Barabbas allows us to touch that place in us that is all too ready to let another take the fall.
And then, there are the smaller parts that reveal some of our most broken places—the Bystanders, the Passersby, the Crowd—all caught up in the mob mentality.
And the Guards and the Soldiers pull back the curtain on all the ways we have been desensitized to violence and all the ways we are capable of dehumanizing the other—these show us that part inside of us that is bloodthirsty; these Guards and Soldiers show us what it looks like when we abdicate our own moral decision-making for the sake of following orders.
But we must also note that some of what we see this week will shake us to the core for the sheer courage that lives within us.
The Woman who anoints Jesus’ feet shows us the best of our heart and what it looks like when we live with no armor and love wholeheartedly.
Simon of Cyrene helps us claim those times when we are thrust into the middle of something that we didn’t ask to be in the middle of, and yet, we stand firm and hold fast anyway.
The Centurion awakes that giant inside of us who can see the injustice and proclaim the truth at great risk, even if it goes against the grain of all of our training.
The place deep inside of us which is willing to risk our position to do the right thing is made manifest in Joseph of Arimathea.
And the Women, oh the Women who follow Jesus, they show us our own faithfulness; they show us our great capacity to be faithful to the end, no matter the risk, no matter the cost, because love will let us live no other way.
The Christ who lives in us rises up as we witness Jesus receiving, yielding, feeling exposed and abandoned, surrendering, trusting, standing in absolute solidarity with our suffering, broken humanity. As we watch him make his way to the cross, as we watch him stretch out his arms trusting the larger Love that would hold him in death, we touch our own capacity to be utterly transformed.

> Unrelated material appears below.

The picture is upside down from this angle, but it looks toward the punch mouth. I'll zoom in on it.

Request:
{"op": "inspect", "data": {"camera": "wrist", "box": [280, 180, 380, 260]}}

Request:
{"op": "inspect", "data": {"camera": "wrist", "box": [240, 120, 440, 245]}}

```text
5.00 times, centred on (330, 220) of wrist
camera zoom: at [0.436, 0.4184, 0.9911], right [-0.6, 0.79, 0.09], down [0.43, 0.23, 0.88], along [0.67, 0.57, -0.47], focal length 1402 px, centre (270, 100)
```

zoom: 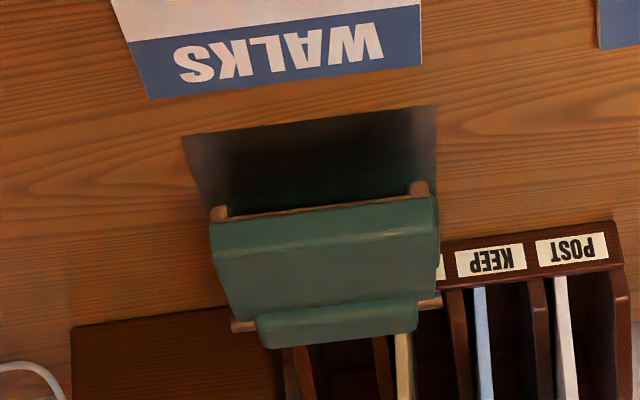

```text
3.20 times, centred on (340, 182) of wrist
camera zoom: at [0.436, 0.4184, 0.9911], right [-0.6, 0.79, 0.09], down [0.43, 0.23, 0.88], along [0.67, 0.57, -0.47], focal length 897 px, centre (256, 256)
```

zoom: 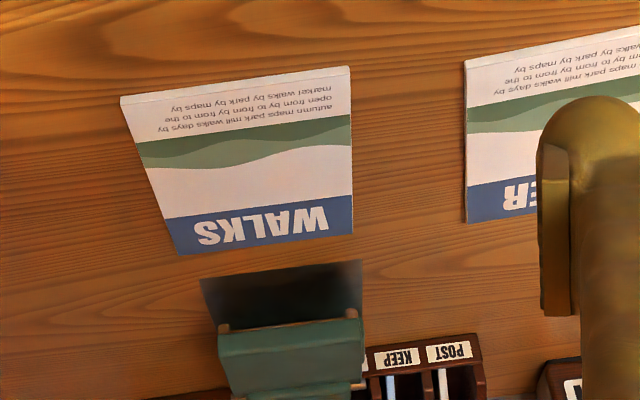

There is a temptation this week, and that’s to stay on the sidelines and watch this sad, tragic movie play out before us. But this week is a full-contact proposition.
There is one character in this story that we never pay attention to, but who caught my eye this year—that certain young man following Jesus, who is wearing nothing but a linen cloth. And when the disciples all desert and flee when Jesus is arrested in the garden, this young man turned to flee, too, and those arresting Jesus caught hold of the young man’s linen cloth, but he left that linen cloth and ran off naked.
There is a part of us that wants to flee this week and move as quick as we can to Easter because this week will strip us naked, down to our bare, raw humanity. But please, please, don’t run away. This week isn’t about naked emotional sentimentality; this week is about discovering the depth of God’s love that heals our hearts and gives us the courage to live wide-open from that place, knowing that our hearts will be broken, and knowing that they will also be made new. This week is about standing naked before God with all that we are—good, bad, redeemed, broken, and all points in-between—it is standing before God in the nakedness of all of that, knowing, trusting, that God will clothe us once again with love and grace and forgiveness and compassion, just as God has been doing since God first encountered our nakedness in that first garden.
Walk through this Holy Week with intentionality and watch as God weaves you a new set of clothes. Walk through this week faithfully, and come next Sunday, every fiber of your being will be radiant. We may fall apart this week, but God will knit us back together, and then, when we put on our Easter best next Sunday, it won’t just be about our outfits, but it will be about the resurrected hearts and minds and bodies and souls that wear them. Amen.